|The challenge of portraying America's first president in film|
Defense News & Army Times21 day(s) ago
Farmer, surveyor, Founding Father, first American commander in chief. These are just a few of the ways President George Washington is remembered. And though books abound, there have been a surprisingly limited number of attempts to tackle the mythic Virginian’s story in film — at least beyond the documentary space. As such, it’s difficult to discern which actor played the best Washington. “I don’t know that Mount Vernon could fairly rank but we certainly have some modern day favorites,” Matt Briney, vice president of media and communications for Mount Vernon, told Military Times.
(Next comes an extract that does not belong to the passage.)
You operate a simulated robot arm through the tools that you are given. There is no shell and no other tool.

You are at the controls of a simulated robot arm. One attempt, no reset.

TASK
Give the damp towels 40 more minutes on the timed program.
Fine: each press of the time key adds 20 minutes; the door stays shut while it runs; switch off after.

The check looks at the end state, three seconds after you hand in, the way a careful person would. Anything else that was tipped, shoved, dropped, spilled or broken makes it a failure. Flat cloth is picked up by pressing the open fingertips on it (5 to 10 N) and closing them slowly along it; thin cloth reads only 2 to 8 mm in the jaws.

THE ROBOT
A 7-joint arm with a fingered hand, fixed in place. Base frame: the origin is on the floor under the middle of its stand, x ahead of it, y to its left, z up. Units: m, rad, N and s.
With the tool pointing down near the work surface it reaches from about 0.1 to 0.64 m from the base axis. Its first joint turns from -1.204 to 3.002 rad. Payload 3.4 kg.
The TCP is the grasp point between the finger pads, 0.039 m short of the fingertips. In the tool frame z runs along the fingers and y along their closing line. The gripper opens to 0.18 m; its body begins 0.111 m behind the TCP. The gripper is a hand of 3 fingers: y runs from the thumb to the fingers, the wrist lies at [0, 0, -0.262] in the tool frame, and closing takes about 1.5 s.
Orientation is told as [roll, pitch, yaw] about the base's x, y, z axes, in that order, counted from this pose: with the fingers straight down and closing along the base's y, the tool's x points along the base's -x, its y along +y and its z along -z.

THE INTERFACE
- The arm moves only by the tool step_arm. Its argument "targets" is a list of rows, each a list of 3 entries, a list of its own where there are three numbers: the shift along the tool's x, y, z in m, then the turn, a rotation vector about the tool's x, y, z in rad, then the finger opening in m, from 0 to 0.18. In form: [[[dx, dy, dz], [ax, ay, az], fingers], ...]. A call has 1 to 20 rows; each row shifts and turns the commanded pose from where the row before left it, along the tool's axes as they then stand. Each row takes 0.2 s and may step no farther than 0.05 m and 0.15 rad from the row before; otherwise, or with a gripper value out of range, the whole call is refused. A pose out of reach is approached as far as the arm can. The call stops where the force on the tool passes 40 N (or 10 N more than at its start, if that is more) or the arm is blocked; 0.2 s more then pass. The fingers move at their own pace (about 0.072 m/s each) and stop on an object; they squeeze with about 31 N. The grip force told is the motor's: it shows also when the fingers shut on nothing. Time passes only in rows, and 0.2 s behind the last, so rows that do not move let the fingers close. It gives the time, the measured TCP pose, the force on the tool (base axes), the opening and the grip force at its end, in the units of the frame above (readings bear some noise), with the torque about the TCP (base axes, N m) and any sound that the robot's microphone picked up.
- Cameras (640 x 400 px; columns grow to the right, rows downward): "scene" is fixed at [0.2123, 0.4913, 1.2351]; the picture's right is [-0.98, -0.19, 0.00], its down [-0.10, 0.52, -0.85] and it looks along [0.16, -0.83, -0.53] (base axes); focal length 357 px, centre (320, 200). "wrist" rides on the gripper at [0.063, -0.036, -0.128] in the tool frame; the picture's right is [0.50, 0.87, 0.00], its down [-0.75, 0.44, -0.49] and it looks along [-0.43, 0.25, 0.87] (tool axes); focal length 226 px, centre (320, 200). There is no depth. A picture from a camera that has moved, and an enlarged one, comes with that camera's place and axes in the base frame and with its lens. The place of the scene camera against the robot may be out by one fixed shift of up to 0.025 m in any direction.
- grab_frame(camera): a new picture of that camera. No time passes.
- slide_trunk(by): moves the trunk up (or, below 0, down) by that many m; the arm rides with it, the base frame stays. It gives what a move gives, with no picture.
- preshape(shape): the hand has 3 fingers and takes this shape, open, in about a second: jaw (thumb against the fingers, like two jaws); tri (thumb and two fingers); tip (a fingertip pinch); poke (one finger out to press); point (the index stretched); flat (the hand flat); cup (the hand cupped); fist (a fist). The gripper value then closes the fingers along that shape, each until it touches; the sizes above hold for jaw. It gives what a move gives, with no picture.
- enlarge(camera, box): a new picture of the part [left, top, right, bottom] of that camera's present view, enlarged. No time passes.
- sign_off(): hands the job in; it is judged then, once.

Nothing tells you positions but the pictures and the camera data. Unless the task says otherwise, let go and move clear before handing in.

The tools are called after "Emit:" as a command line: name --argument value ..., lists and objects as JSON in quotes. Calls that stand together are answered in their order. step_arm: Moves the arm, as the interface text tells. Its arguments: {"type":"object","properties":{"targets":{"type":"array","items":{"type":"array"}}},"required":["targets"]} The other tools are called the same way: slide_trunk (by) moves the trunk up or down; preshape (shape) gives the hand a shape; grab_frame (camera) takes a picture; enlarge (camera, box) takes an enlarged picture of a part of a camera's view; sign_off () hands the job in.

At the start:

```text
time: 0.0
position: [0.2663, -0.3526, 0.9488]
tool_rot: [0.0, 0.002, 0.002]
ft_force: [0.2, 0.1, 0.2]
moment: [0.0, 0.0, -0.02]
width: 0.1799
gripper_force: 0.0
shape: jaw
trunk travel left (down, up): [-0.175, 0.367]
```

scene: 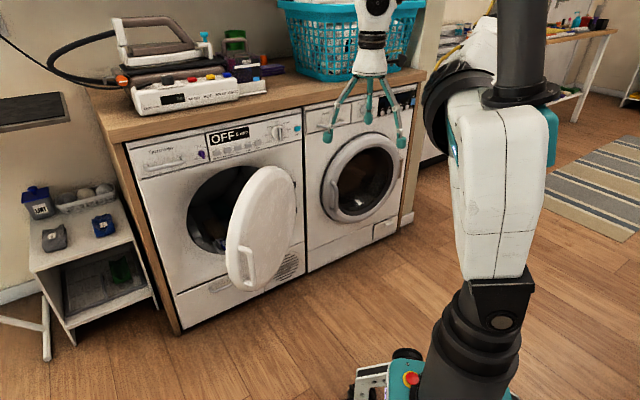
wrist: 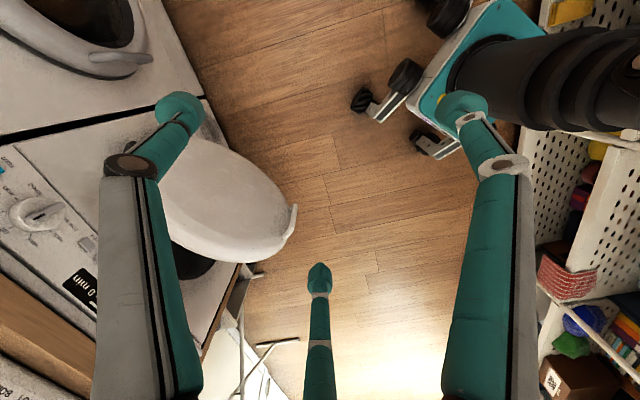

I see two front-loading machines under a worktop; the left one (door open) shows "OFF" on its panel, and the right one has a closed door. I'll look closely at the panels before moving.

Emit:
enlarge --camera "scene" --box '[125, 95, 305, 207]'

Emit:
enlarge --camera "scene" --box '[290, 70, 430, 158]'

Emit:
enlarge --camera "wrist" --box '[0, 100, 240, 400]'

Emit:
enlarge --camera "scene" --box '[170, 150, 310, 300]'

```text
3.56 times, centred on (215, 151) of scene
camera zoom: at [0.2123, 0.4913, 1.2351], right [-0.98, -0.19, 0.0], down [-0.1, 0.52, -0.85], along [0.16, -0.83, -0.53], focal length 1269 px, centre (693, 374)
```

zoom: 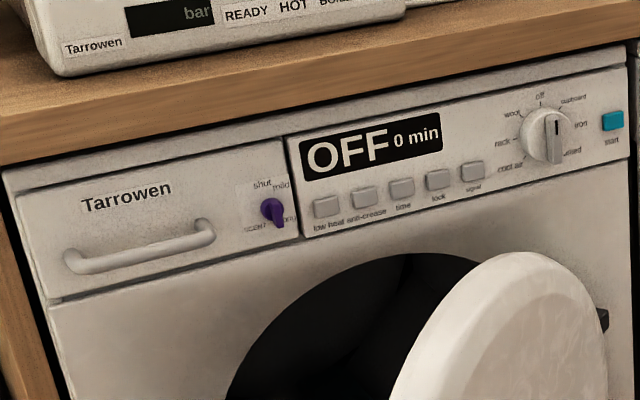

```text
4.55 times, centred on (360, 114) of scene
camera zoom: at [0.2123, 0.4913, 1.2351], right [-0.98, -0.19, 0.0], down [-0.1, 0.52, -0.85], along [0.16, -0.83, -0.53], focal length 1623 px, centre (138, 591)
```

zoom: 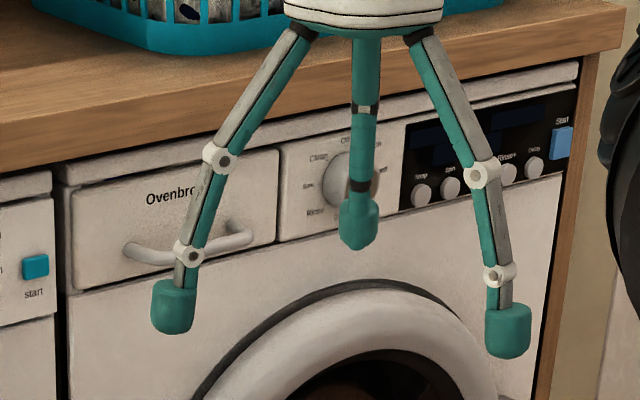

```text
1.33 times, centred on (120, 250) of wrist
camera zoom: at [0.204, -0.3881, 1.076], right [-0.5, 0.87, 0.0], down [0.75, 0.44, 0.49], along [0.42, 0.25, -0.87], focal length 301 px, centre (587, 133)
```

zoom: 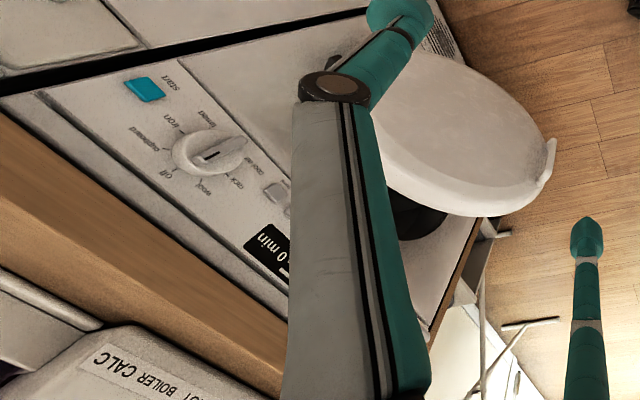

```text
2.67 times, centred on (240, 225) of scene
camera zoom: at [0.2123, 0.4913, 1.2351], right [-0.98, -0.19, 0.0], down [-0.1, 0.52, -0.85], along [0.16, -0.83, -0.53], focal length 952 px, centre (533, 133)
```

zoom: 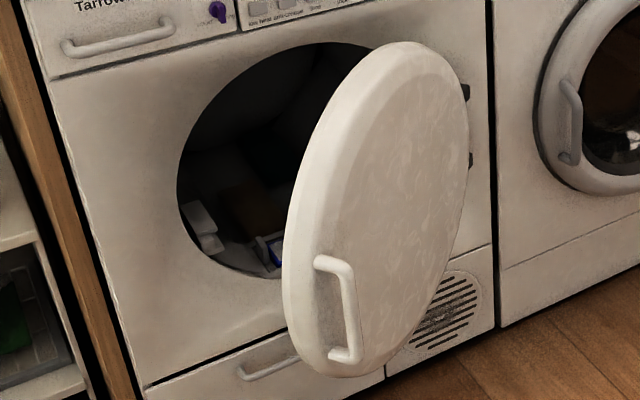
Those, Briney said, include portrayals by Barry Bostwick from the 1984 miniseries “George Washington,” Jeff Daniels in “The Crossing,” and Ian Kahn from “TURN: Washington’s Spies.” Two major motion pictures about the life or military career of Washington — “The General” and “The Virginian” — were rumored during the mid-to-late 2010s, but their status remains unclear. Briney notes, however, that in the experience of the historians, the life of George Washington — or the other Founding Fathers, for that matter — does not need the Hollywood treatment to be compelling. “I think some directors want to [view] them in a more superhuman, mythical [lens] — unrealistic portrayals of one-liner action heroes, but a good director with proper consultation from historians can create a story of their lives that would be very relatable to most people today.” A treatment such as HBO’s “John Adams,” starring Paul Giamatti as the title character, would be a particularly good way to tackle the life of America’s most influential man, Briney adds. “It’s my opinion, having produced several short films about Washington, that his life is a complicated and very full story to tell. That’s difficult to do in a 90- to 120-minute film,” he said. “Washington would likely be better served as a mini-series.” Whether something of that nature is in store remains to be seen. For now, though it’s not historically accurate, there’s at least something to be said for the Dodge commercial in which Washington advances on the Redcoats behind the wheel of a Challenger. Talk about legendary.